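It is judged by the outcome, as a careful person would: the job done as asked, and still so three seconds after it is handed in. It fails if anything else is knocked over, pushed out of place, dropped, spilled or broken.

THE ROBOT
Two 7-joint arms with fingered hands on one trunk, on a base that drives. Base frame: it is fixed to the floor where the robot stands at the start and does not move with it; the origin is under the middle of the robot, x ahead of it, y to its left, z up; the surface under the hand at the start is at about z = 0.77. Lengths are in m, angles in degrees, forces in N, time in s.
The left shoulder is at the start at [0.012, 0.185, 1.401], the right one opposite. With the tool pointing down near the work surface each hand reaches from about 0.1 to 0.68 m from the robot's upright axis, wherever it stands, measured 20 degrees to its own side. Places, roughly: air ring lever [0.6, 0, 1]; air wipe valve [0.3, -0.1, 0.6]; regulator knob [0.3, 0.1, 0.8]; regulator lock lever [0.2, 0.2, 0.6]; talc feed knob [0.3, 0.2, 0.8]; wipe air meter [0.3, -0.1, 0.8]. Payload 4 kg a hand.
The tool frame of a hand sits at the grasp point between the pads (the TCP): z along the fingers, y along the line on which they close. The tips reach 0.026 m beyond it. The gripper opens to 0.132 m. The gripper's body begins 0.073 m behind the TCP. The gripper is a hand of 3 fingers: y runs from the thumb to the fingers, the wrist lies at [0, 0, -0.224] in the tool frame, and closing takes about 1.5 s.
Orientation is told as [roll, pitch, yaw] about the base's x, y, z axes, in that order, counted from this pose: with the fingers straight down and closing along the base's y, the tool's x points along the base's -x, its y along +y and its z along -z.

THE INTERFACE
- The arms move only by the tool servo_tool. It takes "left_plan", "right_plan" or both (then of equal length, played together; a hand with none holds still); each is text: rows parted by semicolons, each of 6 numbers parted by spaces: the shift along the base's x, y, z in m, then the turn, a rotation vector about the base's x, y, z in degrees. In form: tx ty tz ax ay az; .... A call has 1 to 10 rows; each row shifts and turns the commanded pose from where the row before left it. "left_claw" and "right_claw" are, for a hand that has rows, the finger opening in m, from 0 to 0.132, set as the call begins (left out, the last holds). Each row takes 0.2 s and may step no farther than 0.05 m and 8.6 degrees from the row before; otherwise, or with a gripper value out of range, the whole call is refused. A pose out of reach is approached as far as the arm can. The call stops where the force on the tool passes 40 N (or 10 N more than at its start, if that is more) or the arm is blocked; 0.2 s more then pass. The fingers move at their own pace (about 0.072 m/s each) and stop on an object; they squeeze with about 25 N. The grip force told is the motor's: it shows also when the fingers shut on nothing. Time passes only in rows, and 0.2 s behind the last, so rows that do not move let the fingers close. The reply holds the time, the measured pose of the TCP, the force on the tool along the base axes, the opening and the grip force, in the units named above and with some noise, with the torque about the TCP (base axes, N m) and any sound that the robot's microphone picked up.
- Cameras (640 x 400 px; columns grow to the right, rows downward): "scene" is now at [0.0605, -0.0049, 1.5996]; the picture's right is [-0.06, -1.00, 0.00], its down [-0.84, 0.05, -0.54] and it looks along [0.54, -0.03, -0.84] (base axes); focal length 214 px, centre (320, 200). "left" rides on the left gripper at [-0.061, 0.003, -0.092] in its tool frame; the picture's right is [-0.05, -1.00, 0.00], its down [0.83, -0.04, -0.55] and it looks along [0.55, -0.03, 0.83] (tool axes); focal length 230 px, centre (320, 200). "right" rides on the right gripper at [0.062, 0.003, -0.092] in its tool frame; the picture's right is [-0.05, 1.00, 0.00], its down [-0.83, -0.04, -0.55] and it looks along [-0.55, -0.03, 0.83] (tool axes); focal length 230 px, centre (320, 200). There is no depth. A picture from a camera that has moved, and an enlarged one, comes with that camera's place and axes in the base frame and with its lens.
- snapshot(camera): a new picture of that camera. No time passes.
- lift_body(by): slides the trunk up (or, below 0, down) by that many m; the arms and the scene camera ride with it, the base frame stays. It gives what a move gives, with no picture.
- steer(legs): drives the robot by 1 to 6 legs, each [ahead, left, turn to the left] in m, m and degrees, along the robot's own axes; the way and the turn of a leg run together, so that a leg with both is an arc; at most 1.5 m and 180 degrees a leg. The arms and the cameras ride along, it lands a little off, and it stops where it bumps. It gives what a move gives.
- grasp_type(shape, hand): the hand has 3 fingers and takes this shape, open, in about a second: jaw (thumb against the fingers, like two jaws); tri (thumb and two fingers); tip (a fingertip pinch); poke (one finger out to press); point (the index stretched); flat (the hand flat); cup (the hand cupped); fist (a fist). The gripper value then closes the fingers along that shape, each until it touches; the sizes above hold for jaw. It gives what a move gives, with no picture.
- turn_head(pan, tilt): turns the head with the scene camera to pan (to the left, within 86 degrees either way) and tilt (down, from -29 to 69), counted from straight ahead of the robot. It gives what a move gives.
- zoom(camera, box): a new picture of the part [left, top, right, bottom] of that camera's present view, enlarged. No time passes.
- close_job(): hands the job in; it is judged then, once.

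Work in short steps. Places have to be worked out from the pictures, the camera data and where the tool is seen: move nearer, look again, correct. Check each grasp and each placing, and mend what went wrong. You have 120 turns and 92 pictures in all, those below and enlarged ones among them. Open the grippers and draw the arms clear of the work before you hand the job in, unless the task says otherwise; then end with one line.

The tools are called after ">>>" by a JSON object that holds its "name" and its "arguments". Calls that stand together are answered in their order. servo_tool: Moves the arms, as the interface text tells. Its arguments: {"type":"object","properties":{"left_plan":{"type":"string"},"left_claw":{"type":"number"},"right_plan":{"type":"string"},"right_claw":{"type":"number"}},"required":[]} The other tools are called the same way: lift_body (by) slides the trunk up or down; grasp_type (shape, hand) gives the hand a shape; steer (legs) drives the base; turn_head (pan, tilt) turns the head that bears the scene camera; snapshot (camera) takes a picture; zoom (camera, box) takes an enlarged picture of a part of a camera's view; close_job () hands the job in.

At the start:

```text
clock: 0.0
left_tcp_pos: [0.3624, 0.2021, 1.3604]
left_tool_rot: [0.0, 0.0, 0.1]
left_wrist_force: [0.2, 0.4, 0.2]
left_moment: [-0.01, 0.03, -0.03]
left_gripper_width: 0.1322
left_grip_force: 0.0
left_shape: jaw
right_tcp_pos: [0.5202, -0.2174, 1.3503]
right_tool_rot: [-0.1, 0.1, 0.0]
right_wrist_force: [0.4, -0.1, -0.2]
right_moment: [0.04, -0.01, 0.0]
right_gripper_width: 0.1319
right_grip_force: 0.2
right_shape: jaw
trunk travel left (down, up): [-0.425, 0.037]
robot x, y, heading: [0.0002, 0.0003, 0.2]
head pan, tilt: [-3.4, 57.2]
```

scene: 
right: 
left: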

Page text.
Make us your home page
Instagram

Today’s top headlines delivered to you daily.

(View our Privacy Policy)

Tensions high between black, white officers in St. Petersburg Police Department

Deputy Mayor Kanika Tomalin met with roughly 125 black police officers, city activists and clergy members behind closed doors late Tuesday to discuss widespread racial turmoil in the St. Petersburg Police Department. Tensions ran high during the 90-minute meeting held at Mount Zion Progressive Missionary Baptist Church on 20th Street S.

CHRIS ZUPPA | Times (2013)

Deputy Mayor Kanika Tomalin met with roughly 125 black police officers, city activists and clergy members behind closed doors late Tuesday to discuss widespread racial turmoil in the St. Petersburg Police Department. Tensions ran high during the 90-minute meeting held at Mount Zion Progressive Missionary Baptist Church on 20th Street S.

ST. PETERSBURG — The decades-old strain between the black community and the Police Department has permeated the agency's rank-and-file.

Roughly 125 black police officers, city activists and clergy members met behind closed doors late Tuesday with Deputy Mayor Kanika Tomalin to discuss widespread racial turmoil. Tensions ran high during the 90-minute meeting held at Mount Zion Progressive Missionary Baptist Church on 20th Street S.

The group asked the city to halt five promotions, likely all white officers, planned for next month and asked for an outside agency to investigate the department's inequities against black officers.

"It's not about individuals," Assistant Chief Luke Williams told the group. "It's about relationships in the community."

While meeting leaders asked the media to leave and sit outside so the group could talk openly, reporters from the Tampa Bay Times and the Weekly Challenger could hear every word through a collapsible wall dividing the room and the sitting area.

Given exercise 1.
Pull out the sentences of the page text that run from "Tensions high between" through "ZUPPA | Times (2013)" and give them unchanged.
Given exercise 2.
Carry the page text on from its last sentence.

Reply 1.
Tensions high between black, white officers in St. Petersburg Police Department

Deputy Mayor Kanika Tomalin met with roughly 125 black police officers, city activists and clergy members behind closed doors late Tuesday to discuss widespread racial turmoil in the St. Petersburg Police Department. Tensions ran high during the 90-minute meeting held at Mount Zion Progressive Missionary Baptist Church on 20th Street S.

CHRIS ZUPPA | Times (2013)

Reply 2.
Those attending told Tomalin that they have no faith in the white leaders of the department. After hearing complaints for about 20 minutes, Tomalin said she and Mayor Rick Kriseman would not intervene.

"Like it or not, we have a person serving as interim chief," Tomalin said, referring to interim Chief David DeKay. "The mayor is not at all interested in undermining his authority."

The crowd wasn't pacified by her response.

With a nationwide search under way for a new police chief, the department is fractured into two camps behind the top internal candidates: Williams and Assistant Chief Melanie Bevan.

Williams has the support of fellow black officers. Many on Tuesday accused Bevan of running the department while working behind the scenes to win union support. She declined to comment Wednesday.

Kriseman also would not comment on the issues Wednesday. "At this point in time, I'm gathering all the facts," he said. "I'm not prepared to respond."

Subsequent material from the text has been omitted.